【宝塚記念 宮崎の宝さがし】実績馬キセキ、サトノダイヤモンド、復活気配も波乱含み

スポーツ報知

◆第59回宝塚記念・G1(24日・芝2200メートル、阪神競馬場)

 復活を期す栗東の両雄の最終追い切り。動きと陣営の感触を、いつも以上に注意深く探った。名門厩舎が打った策は―。

 CWコースに単走で入ったキセキ。地味だがリラックスした動きこそが、担当の清山助手が指摘した調教の効果だろう。「普段から、いかに落ち着いて対応できるかをテーマにしてきました。元来、生真面目で、前走のように闘争本能がマイナスに出る時がある。坂路に入れると気負いやすい。この気負いが一番の課題」

 帰厩後の約1か月で坂路に入れたのは2回。これまで多い日は週5回。折り合いを欠いた前走、日経賞9着の反省を踏まえた勝負手だった。角馬場やCWコースをメインに、しかも馬が少ない時間帯を狙いながら気性面をつくり直してきた。一変の要素は確かにある。

 同じCWでサトノダイヤモンドは3頭併せ。直線の反応は良く映った。こちらは対照的に、闘争本能をかき立てるよう中間の速い追い切りで初めて坂路を導入。担当の中沢助手が明かす。「ここ2走は全く気持ちが乗りきっていませんでした。でも、かなりピリッとしてきた。いい頃のしぐさ、前向きさが出ています」

 上向きの変化は間違いないが、ベストまで上がりきるのか。騎乗したルメール騎手の話を聞くと「馬が良かったら、絶対勝てると思う」。わざわざ『馬が良かったら』と注釈をつけたあたり、現段階では良化途上とも取れる。池江調教師も「いい頃に近づきつつある」と満点ジャッジではない。

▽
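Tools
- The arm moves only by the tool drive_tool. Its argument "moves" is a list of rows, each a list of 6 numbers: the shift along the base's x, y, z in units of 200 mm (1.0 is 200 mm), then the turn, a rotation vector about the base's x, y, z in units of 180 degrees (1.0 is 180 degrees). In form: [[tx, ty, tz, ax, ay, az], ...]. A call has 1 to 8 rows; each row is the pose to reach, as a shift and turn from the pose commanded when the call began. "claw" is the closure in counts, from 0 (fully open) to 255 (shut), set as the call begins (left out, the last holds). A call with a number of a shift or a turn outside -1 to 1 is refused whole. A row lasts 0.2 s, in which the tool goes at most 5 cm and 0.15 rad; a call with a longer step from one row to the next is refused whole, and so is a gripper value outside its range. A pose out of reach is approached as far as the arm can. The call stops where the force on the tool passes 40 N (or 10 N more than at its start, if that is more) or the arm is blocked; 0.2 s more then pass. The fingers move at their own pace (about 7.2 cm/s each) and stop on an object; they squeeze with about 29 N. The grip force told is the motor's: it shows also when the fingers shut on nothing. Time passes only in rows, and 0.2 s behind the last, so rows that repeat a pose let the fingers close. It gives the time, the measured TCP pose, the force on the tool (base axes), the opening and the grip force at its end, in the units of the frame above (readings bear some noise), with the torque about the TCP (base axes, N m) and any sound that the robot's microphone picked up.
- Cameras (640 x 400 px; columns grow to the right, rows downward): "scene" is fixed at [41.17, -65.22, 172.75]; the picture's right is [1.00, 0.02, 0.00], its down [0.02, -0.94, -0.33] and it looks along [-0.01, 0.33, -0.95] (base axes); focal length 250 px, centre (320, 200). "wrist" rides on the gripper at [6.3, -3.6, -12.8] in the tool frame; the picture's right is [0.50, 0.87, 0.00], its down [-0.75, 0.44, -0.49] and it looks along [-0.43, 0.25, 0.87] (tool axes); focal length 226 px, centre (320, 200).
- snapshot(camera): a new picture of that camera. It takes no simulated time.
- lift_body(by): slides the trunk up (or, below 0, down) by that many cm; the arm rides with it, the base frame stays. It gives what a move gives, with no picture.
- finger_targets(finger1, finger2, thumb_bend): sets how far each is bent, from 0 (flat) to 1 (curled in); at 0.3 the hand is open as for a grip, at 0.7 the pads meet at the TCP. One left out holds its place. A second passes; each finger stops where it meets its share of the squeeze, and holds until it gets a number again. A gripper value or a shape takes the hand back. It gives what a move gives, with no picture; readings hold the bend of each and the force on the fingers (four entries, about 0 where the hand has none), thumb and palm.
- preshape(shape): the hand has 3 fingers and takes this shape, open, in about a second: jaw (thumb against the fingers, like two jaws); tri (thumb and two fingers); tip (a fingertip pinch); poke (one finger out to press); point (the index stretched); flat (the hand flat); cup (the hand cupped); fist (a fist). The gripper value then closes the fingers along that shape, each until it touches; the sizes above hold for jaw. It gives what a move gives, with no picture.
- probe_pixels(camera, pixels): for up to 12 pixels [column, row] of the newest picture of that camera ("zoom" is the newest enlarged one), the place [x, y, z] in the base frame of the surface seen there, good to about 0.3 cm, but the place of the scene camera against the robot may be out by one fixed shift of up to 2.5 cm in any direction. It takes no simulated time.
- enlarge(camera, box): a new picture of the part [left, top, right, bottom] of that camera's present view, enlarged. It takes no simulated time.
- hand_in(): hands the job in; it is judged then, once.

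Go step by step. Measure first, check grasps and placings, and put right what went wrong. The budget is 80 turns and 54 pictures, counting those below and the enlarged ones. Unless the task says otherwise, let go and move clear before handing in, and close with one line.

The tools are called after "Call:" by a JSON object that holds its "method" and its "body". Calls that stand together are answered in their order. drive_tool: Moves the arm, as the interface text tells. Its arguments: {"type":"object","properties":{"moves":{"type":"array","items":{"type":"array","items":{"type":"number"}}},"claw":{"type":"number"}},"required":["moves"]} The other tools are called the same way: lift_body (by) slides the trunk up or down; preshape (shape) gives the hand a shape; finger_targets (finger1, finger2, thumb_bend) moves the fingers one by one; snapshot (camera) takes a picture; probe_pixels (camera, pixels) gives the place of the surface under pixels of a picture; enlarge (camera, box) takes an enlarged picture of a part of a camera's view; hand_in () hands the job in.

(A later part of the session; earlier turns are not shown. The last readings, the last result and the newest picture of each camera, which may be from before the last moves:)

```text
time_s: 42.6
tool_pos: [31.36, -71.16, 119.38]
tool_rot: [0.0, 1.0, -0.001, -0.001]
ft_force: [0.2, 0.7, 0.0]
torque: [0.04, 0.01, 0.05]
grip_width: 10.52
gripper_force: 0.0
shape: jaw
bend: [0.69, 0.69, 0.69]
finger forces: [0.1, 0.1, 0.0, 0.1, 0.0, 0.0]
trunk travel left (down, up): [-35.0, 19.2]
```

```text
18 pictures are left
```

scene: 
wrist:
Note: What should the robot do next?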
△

 ともに内面の課題だけに、判断が難しい。ちょうど開催中のサッカーW杯では前大会王者ドイツが初戦で敗れるなど、FIFAランク上位チームの苦戦が続く。前日には我ら日本代表が、格上コロンビアを下した。実績上位のG1馬2頭を確実に押せる材料が見つからず、グランプリも波乱ムードが漂う。枠順など、まだまだ探る要素は多い。